Page 108 - Buku Paket Kelas 8 Pendidikan Agama Budha dan Budi Pekerti
P. 108

                Peristiwa itu membuat Pangeran Ajatasattu langsung menghormat dan menyatakan diri sebagai penyokongnya. Devadatta dibangunkan sebuah vihara besar dan megah di Gayasisa. Setiap pagi ia diiringi sejumlah besar pengawalnya, ia mempersembahkan dana makanan dan keperluan pokok lainnya kepada Devadatta. Pangeran Ajasattu belum menyadari akibat buruk yang ditimbulkan dari pergaulannya dengan Devadatta.
Selanjutnya, Devadatta menghasut Pangeran Ajatasattu untuk merebut kekuasaan dan membunuh ayah kandungnya sendiri, yaitu Raja Bimbisara. Devadatta berusaha membujuk terus hingga Pangeran Ajatasattu tidak berdaya dan akhirnya menyepakatinya.
Pangeran Ajatasattu akan membunuh ayahnya dengan sebilah keris, namun tertangkap oleh pengawal istana. Raja Bimbisara tidak menghukum Pangeran Ajatasattu. Dengan penuh cinta kasih, Raja menanyakan tujuan berbuat demikian. Mengetahui bahwa yang dikehendaki adalah tahta kerajaan, pada waktu itu juga, Pangeran Ajatasattu dinobatkan sebagai Raja Kerajaan Magadha.
Selanjutnya, Devadatta kembali menghasut Raja Ajatasattu agar ia menyekap dan mengurung ayahnya dalam penjara. Ayahnya tidak boleh diberi makanan atau minuman. Raja Ajatasattu segera memerintahkan pengawalnya untuk menjalankannya, dan melarang siapa pun juga untuk menjenguknya kecuali ibunya sendiri, Ratu Videha.

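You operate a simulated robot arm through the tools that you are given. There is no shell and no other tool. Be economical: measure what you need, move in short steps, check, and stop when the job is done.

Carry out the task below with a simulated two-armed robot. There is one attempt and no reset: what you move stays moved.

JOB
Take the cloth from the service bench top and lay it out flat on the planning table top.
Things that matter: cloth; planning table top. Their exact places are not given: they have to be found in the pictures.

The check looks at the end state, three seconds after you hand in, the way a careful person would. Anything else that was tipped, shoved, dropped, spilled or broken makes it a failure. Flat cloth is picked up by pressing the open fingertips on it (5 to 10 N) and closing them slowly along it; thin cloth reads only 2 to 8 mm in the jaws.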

Raja Ajatasattu tetap mengetahuinya dan memperingatkan ibunya. Ratu tidak kekurangan akal untuk memeras sari makanan kemudian melumurkannya di sekujur tubuhnya. Demi mempertahankan hidupnya, mantan Raja Bimbisara menjilati tubuh istrinya. Apa pun yang dilakukan Ratu selalu diketahui Raja Ajatasattu. Akhirnya, ibunya dilarang menjenguk sama sekali. Habis sudahlah upaya yang bisa dibaktikan oleh Ratu Videha demi suaminya yang malang. Ia hanya bisa menangis dan berkata:
“Oh Raja suamiku, sejak saat ini dan selanjutnya saya mungkin sudah tidak dapat melihatmu lagi. Saya hanya bisa memohon maaf seandaianya selama kita menempuh hidup bersama ini, saya pernah berbuat kesalahan baik melalui tindakan, ucapan maupun pikiran.”
Bimbisara tidak mendapatkan makanan lagi. Akan tetapi, karena Bimbisara telah meraih tingkat kesucian Sotapanna, beliau ternyata masih dapat mempertahankan kehidupan dengan melaksanakan meditasi berjalan mondar- mandir (cankamana). Berkat kegiuran batiniah yang dinikmatinya dalam meditasi ini, wajahnya masih tetap tampak segar bugar dan berseri-seri.
Raja Ajatasattu makin biadab dan keji. Tanpa rasa belas kasihan, diperintahkannya seorang tukang cukur untuk mengiris urat nadi kedua kaki ayahnya, lalu mengolesinya dengan garam. Bimbisara merasakan penderitaan luar biasa, dan akhirnya meninggal dunia di dalam penjara.